But the police department has taken steps to reduce potential exposure risks, such as using a telephone reporting unit to handle calls for service that do not require officers to be present at the scene, Henderson said.

“With the exception of the academy, no other work units have been largely impacted and we continue to have adequate staffing to respond to calls for service and follow-up on criminal investigations,” he said.

The city says it has taken a variety of steps to keep its workforce healthy in the last year, such as allowing employees to work from home if their jobs allow. The city also has closed facilities to the public and moved some services online to avoid face-to-face interactions.

The city has modified cleaning practices, rearranged the physical workplace, desks and work stations and has installed barriers, no-touch technology and new sanitization stations.

City workers have done a very good job of adjusting to a new normal and the city deserves credit for striving to create safe workplace conditions, said Ann Sulfridge, president of the Dayton Public Service Union Local 101, AFSCME Ohio Council 8.

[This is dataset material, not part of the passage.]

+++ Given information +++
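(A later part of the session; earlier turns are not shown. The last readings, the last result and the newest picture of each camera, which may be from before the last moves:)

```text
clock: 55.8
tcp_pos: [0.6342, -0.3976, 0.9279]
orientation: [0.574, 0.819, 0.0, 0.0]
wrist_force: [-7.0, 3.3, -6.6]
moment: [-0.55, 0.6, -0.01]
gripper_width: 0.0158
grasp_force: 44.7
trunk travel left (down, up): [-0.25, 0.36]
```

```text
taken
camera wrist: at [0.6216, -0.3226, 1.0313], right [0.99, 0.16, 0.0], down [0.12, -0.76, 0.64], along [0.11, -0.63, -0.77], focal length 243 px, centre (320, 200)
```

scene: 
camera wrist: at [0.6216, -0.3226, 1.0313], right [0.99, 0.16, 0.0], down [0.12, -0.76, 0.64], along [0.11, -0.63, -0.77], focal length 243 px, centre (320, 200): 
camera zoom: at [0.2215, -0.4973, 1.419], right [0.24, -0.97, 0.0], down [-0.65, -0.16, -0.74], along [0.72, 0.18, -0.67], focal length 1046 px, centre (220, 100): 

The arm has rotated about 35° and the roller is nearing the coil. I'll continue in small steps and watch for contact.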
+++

The city has taken immediate action when employees get sick to try to prevent an outbreak, she said, and it seems like most workers who have become ill were exposed in their leisure time.

“We just have to be careful, and not let the guard down, and I do think people get COVID burnout, COVID fatigue,” she said. “For the most part, people try to be careful ... because they’re smart.”

Due to a voluntary separation program and a hiring freeze, the city has had fewer employees on the payroll, which has resulted in workers carrying heavier work loads, Sulfridge said. She said hopefully staffing levels will rebound some so that employees aren’t overworked.